··· MATERIAL TO PROCESS ···

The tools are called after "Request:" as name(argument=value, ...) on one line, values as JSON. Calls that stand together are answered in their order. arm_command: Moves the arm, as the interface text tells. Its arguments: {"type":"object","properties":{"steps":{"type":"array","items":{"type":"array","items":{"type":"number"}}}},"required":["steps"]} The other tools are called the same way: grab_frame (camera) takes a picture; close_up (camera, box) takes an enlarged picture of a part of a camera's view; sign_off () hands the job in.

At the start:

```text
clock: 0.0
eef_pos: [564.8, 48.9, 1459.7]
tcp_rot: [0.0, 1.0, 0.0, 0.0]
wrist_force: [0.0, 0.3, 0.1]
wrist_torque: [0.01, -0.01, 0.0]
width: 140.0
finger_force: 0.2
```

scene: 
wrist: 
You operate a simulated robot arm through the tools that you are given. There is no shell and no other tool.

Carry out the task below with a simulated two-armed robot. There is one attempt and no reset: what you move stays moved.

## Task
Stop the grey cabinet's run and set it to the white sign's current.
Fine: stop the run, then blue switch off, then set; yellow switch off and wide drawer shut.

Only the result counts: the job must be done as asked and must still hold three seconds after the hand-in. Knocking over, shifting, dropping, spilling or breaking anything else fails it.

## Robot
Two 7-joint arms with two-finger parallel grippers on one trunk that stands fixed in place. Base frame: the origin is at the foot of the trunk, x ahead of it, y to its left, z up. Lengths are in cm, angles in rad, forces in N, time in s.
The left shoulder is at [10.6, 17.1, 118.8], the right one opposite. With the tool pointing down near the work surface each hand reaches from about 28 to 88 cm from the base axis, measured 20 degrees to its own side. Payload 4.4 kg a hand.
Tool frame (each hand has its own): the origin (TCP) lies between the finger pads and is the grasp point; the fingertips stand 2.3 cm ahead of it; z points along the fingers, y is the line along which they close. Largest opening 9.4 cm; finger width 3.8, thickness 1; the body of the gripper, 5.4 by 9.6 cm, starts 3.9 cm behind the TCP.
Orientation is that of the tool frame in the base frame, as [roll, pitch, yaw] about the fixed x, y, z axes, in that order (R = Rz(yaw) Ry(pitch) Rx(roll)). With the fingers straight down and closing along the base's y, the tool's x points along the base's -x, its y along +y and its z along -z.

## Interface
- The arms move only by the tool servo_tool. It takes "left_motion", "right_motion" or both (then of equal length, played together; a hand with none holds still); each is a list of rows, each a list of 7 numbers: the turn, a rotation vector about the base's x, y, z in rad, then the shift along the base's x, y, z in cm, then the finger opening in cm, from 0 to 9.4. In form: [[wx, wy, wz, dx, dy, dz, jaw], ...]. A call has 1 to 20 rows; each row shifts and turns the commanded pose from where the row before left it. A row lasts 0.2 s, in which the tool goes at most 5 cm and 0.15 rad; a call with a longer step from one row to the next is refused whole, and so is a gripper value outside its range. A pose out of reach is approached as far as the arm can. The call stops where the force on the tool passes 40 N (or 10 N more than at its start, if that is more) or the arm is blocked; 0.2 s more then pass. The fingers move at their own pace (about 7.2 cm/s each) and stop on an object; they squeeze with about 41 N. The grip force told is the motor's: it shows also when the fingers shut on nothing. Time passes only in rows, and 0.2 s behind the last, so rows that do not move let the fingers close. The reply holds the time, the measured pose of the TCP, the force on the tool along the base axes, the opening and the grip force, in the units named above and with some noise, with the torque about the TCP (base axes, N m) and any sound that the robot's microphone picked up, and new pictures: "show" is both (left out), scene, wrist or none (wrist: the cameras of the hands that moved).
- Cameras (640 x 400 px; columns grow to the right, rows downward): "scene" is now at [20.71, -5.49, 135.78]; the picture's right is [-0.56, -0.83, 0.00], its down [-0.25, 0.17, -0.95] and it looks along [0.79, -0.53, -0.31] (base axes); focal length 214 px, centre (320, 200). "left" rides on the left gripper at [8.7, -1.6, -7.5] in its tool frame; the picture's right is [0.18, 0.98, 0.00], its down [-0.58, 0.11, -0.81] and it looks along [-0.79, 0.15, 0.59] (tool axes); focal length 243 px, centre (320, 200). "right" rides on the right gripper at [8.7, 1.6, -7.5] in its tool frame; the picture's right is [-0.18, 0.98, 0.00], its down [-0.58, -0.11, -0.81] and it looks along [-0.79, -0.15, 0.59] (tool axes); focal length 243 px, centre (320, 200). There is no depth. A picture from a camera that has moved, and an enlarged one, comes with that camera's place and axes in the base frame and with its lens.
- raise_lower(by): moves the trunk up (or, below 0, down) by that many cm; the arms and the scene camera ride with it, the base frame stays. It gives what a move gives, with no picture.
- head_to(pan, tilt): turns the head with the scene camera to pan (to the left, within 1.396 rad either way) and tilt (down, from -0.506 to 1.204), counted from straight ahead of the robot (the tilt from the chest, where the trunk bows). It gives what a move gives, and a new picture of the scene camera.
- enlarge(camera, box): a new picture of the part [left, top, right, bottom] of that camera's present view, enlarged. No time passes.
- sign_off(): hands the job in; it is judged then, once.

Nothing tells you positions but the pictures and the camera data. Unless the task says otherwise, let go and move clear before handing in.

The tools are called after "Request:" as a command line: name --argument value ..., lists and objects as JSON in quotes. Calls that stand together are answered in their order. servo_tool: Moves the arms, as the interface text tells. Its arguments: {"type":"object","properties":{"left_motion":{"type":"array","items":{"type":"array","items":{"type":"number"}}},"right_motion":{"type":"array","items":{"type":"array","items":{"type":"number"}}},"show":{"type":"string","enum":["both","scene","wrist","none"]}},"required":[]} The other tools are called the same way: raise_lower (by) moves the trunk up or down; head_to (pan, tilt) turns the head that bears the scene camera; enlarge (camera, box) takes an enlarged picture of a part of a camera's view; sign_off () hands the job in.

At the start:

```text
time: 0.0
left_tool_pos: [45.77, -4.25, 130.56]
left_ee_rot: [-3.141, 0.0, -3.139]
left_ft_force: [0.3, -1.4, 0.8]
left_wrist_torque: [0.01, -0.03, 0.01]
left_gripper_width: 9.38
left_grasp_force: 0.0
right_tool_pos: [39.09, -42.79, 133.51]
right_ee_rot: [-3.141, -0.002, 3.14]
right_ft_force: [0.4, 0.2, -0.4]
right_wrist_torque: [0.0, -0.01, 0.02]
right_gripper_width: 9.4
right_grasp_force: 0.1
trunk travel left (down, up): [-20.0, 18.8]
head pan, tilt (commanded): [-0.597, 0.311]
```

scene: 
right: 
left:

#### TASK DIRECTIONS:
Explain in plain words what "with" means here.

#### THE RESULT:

···

#### TASK DIRECTIONS:
Look through the data above. Each line containing the word "There" needs to be copied.

#### THE RESULT:
You operate a simulated robot arm through the tools that you are given. There is no shell and no other tool.
Carry out the task below with a simulated two-armed robot. There is one attempt and no reset: what you move stays moved.
- Cameras (640 x 400 px; columns grow to the right, rows downward): "scene" is now at [20.71, -5.49, 135.78]; the picture's right is [-0.56, -0.83, 0.00], its down [-0.25, 0.17, -0.95] and it looks along [0.79, -0.53, -0.31] (base axes); focal length 214 px, centre (320, 200). "left" rides on the left gripper at [8.7, -1.6, -7.5] in its tool frame; the picture's right is [0.18, 0.98, 0.00], its down [-0.58, 0.11, -0.81] and it looks along [-0.79, 0.15, 0.59] (tool axes); focal length 243 px, centre (320, 200). "right" rides on the right gripper at [8.7, 1.6, -7.5] in its tool frame; the picture's right is [-0.18, 0.98, 0.00], its down [-0.58, -0.11, -0.81] and it looks along [-0.79, -0.15, 0.59] (tool axes); focal length 243 px, centre (320, 200). There is no depth. A picture from a camera that has moved, and an enlarged one, comes with that camera's place and axes in the base frame and with its lens.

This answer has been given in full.